→ **SUPPLIED PASSAGE**:
────────────────────────────────────────
The rush to supply the world with pulp, paper, coal, nickel, tin and palm oil has seen more than half of Indonesia’s forest cleared. Mokhamad Edliadi/CIFOR

BOGOR, Indonesia (20 March, 2013)_Indonesia’s resource-rich province of East Kalimantan has two seemingly incompatible goals: By the end of the decade it says it wants to absorb US$70 billion in investments from palm oil, timber and mining companies and to slash carbon emissions from forest loss and land degradation by more than 15 percent.

But stakeholders who gathered last month in the city of Samarinda to develop a “green growth” approach to economic development were hopeful both may be possible.

They outlined several steps that will need to be taken including identifying mitigation options within land-based investment plans, making better use of degraded lands – also enabling more effective community engagement and land ownership – and stepping up efforts to harness technologies to develop renewable energy.

“We are reaching the limits of the use of natural resources in the province,” said Krystof Obidzinski, a scientist with the Center for International Forestry Research, and one of the presenters.

“We should be looking at optimising the land already allocated for commodity investments.”

A half-century ago, three-quarters of Indonesia was blanketed in plush, virgin rainforest. But in the rush to supply the world with everything from pulp and paper to coal, nickel, tin and most recently palm oil, used to make soap and cosmetics and “clean” fuel for the West, more than half of the forest area has been cleared, turning the country into the third biggest emitter of greenhouse gases on the planet.

As part of UN-backed efforts to mitigate climate change, Indonesia pledged in 2009 to slash greenhouse gas emissions by 26 percent from business as usual levels and by 41 percent with outside assistance by 2020. The target for East Kalimantan is 15.6 percent, according to its regional action plan.

Soon after President Susilo Bambang Yudhoyono announced a two-year national moratorium on new forest concession licenses, drawing immediate praise and then some criticism because of the many loopholes.

Determined not to sacrifice economic development in the process, he also announced a “masterplan” for acceleration and expansion of economic development, saying he wanted the country to be one of the world’s 10 biggest economies by 2025, taking GDP to $4.5 trillion.

Kalimantan was identified as one of six growth centers for the plan with East Kalimantan playing a key role.

We are reaching the limits of the use of natural resources…we should be looking at optimising land already allocated for commodity investments.
────────────────────────────────────────
→ **EXERCISE OBJECTIVE**: Carry the supplied passage on from its last sentence.
────────────────────────────────────────
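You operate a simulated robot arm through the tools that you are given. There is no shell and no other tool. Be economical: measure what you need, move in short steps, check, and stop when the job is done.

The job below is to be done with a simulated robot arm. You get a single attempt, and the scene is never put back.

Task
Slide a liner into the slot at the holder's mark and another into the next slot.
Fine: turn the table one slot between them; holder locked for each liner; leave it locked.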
────────────────────────────────────────
→ **FINAL RESULT**:
The province’s “masterplan committee” decided to try to absorb $70 billion for investments into resource extraction by the end of the decade, focusing on everything from palm oil and timber to coal. Together such commodities are responsible for more than 96 percent of the province’s carbon emissions, according to a provincial task force overseeing emissions reductions.

That’s raised some eyebrows.

“One thing that is unavoidable when it comes to development, particularly large development projects such as (this) is the need for land,” Daddy Ruhiyat, Head of the East Kalimantan Regional Council on Climate Change, said at the Samarinda event, which attracted more than 80 local government officials, and members of the private sector, academia and non-governmental organisations.

“And (in East Kalimantan),” he added, “most of it is forested.”

Indeed, CIFOR scientist Obidzinski noted that 10.4 million hectares of forested land have been allocated for palm oil, timber plantations and coal mining concessions.

It’s a struggle Indonesia is not alone in facing.

Developing countries all over the world are trying to find ways to bridge the gap between economic growth and climate change — something that is likely to vary not only from one nation to another, but also at subnational levels.

Land-use issues often cause some of the biggest challenges.

But Suyitno Sudirman, Head of Pollution Control at the East Kalimantan Environment Agency, said if degraded, non-forest, land is used for new plantations, emissions could be reduced.

Others noted that maximizing the economic use of degraded land may also help the local people, enhancing employment opportunities, incomes, and their livelihoods in general.

“We know of many examples where communities have used degraded land for palm oil and rubber plantations, so there is no excuse not to utilise (such) land,” Suyitno  said. “The only thing left now is to address policy issues.”

“Rather than have investors choose the land, the government must determine and prepare degraded lands (for these investments.)”

Stakeholders at the meeting encouraged district and provincial government bodies to take advantage of current “green growth” efforts to make more concerted efforts to measure current and upcoming greenhouse gas emission levels arising from land use change   something that is also important for implementation of U.N.-backed efforts to reduce emissions from deforestation and land degradation (REDD).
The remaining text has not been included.